** Start of Collected data **

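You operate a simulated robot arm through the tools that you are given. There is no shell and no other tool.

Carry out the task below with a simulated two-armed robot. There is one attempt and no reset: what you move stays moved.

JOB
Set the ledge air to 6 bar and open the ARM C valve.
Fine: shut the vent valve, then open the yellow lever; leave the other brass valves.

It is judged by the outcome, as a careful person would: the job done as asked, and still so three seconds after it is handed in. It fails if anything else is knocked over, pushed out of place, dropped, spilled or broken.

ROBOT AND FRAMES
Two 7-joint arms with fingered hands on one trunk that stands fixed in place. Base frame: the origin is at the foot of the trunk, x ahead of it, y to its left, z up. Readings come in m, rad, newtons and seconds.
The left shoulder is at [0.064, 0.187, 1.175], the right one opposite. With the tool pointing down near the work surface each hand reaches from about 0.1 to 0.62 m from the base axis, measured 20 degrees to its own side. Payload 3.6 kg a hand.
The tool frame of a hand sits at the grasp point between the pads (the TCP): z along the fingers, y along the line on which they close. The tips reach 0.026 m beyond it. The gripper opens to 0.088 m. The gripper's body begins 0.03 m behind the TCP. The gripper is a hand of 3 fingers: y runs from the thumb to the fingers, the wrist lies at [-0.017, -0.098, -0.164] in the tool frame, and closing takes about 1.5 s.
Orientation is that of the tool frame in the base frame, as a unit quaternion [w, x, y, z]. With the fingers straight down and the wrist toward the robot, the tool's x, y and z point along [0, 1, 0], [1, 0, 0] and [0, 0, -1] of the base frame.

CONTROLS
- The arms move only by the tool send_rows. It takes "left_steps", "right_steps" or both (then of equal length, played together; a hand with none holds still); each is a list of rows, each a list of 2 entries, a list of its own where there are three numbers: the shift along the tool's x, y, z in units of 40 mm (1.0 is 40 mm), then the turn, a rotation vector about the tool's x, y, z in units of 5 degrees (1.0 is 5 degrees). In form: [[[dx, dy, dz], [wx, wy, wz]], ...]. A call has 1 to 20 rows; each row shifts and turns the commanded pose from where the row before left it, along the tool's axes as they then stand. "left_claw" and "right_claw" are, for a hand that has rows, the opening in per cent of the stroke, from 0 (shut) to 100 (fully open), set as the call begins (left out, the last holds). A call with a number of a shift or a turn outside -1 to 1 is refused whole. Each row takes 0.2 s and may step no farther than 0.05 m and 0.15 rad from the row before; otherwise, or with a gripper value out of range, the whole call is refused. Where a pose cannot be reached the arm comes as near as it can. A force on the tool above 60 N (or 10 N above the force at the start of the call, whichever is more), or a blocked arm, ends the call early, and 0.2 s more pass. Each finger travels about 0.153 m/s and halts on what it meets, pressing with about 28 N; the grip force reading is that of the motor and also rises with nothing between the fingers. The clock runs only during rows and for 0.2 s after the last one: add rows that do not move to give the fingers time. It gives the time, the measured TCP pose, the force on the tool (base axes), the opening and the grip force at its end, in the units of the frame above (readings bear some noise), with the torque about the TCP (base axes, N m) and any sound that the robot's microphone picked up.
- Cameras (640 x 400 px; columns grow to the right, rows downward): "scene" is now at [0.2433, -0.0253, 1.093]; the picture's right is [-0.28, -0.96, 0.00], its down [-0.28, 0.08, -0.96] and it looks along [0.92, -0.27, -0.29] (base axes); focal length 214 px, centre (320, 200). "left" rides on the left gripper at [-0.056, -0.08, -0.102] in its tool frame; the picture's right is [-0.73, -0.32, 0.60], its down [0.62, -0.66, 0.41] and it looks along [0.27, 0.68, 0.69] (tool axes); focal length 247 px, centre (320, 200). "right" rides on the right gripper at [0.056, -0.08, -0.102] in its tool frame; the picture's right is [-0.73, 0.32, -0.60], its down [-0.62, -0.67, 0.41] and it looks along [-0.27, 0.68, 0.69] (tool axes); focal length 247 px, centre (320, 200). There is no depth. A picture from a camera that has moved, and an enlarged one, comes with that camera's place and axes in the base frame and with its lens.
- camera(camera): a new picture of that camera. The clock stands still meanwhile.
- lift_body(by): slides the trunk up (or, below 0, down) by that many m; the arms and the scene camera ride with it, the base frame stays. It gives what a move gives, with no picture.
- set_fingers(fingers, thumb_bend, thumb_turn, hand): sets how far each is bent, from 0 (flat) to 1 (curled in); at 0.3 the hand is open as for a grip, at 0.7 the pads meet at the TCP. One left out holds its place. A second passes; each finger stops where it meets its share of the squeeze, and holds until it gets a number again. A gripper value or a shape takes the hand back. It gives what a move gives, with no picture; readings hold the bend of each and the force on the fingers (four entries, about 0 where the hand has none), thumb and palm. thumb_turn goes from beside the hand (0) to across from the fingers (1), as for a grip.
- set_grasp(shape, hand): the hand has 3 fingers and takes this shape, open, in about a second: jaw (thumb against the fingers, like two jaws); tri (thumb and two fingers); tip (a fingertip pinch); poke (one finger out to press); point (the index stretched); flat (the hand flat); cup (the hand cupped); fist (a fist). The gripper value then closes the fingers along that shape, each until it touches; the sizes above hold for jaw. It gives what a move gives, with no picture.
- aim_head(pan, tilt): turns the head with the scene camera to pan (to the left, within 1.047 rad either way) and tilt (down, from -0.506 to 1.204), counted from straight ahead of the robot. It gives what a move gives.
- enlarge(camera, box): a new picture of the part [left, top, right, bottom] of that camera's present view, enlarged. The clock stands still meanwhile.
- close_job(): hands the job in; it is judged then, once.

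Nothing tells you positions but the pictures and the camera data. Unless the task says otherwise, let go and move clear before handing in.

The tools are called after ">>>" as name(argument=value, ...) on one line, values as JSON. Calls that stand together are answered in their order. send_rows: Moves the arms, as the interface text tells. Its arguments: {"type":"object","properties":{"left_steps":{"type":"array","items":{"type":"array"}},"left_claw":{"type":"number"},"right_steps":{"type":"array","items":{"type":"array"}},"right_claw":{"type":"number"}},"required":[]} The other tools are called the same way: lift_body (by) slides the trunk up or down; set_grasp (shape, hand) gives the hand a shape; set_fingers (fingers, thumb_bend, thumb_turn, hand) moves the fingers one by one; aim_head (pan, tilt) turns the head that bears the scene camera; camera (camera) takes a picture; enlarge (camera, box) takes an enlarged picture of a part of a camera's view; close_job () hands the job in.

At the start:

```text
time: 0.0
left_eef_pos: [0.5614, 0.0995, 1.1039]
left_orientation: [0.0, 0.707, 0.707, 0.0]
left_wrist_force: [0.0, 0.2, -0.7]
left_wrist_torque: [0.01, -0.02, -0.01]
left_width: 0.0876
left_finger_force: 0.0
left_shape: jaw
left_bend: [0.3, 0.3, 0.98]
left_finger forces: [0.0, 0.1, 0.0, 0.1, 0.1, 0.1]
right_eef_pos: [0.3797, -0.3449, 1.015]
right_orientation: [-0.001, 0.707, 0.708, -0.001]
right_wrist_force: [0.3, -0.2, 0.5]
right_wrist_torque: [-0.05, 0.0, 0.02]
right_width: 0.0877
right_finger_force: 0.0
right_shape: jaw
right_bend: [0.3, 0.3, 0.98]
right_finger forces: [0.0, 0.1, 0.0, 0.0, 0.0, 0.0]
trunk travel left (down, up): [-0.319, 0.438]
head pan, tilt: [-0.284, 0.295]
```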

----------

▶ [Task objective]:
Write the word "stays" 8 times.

** End of Collected data **
** Start of Source excerpt **

10. The indemnification provided by the provisions of this Amended and Restated Certificate shall not be deemed exclusive of any other rights to which a person seeking indemnification may be entitled under any statute, bylaw, other provisions of this Amended and Restated Certificate, agreement, vote of stockholders or disinterested directors or otherwise, both as to action in such person’s official capacity and as to action in another capacity while holding such office.

 

11. The rights to indemnification and prepayment of expenses which are conferred to the Corporation’s directors and officers by paragraphs 6 and 7 above may be conferred upon any employee or agent of the Corporation if, and to the extent, authorized by the Board of Directors.

 

12. The Corporation shall have power to purchase and maintain insurance, at its expense, on behalf of any person who is or was a director, officer, employee or agent of the Corporation, or is or was serving at the request of the Corporation as a director, officer, partner, venturer, proprietor, member, employee, trustee, agent or similar functionary of another domestic or foreign corporation, partnership, joint venture, sole proprietorship, trust, employee benefit plan or other for-profit or non-profit enterprise against any expense, liability or loss asserted against such person and incurred by such person in any such capacity, or arising out of such person’s status as such, whether or not the Corporation would have the power to indemnify such person against such expense, liability or loss under the provisions of this Amended and Restated Certificate, the Corporation’s bylaws, the DGCL or other applicable law.

** End of Source excerpt **

▶ [Task objective]:
Extract from the source excerpt the words running from "10. The indemnification" to "Board of Directors.".

▶ [Response]:
10. The indemnification provided by the provisions of this Amended and Restated Certificate shall not be deemed exclusive of any other rights to which a person seeking indemnification may be entitled under any statute, bylaw, other provisions of this Amended and Restated Certificate, agreement, vote of stockholders or disinterested directors or otherwise, both as to action in such person’s official capacity and as to action in another capacity while holding such office.

 

11. The rights to indemnification and prepayment of expenses which are conferred to the Corporation’s directors and officers by paragraphs 6 and 7 above may be conferred upon any employee or agent of the Corporation if, and to the extent, authorized by the Board of Directors.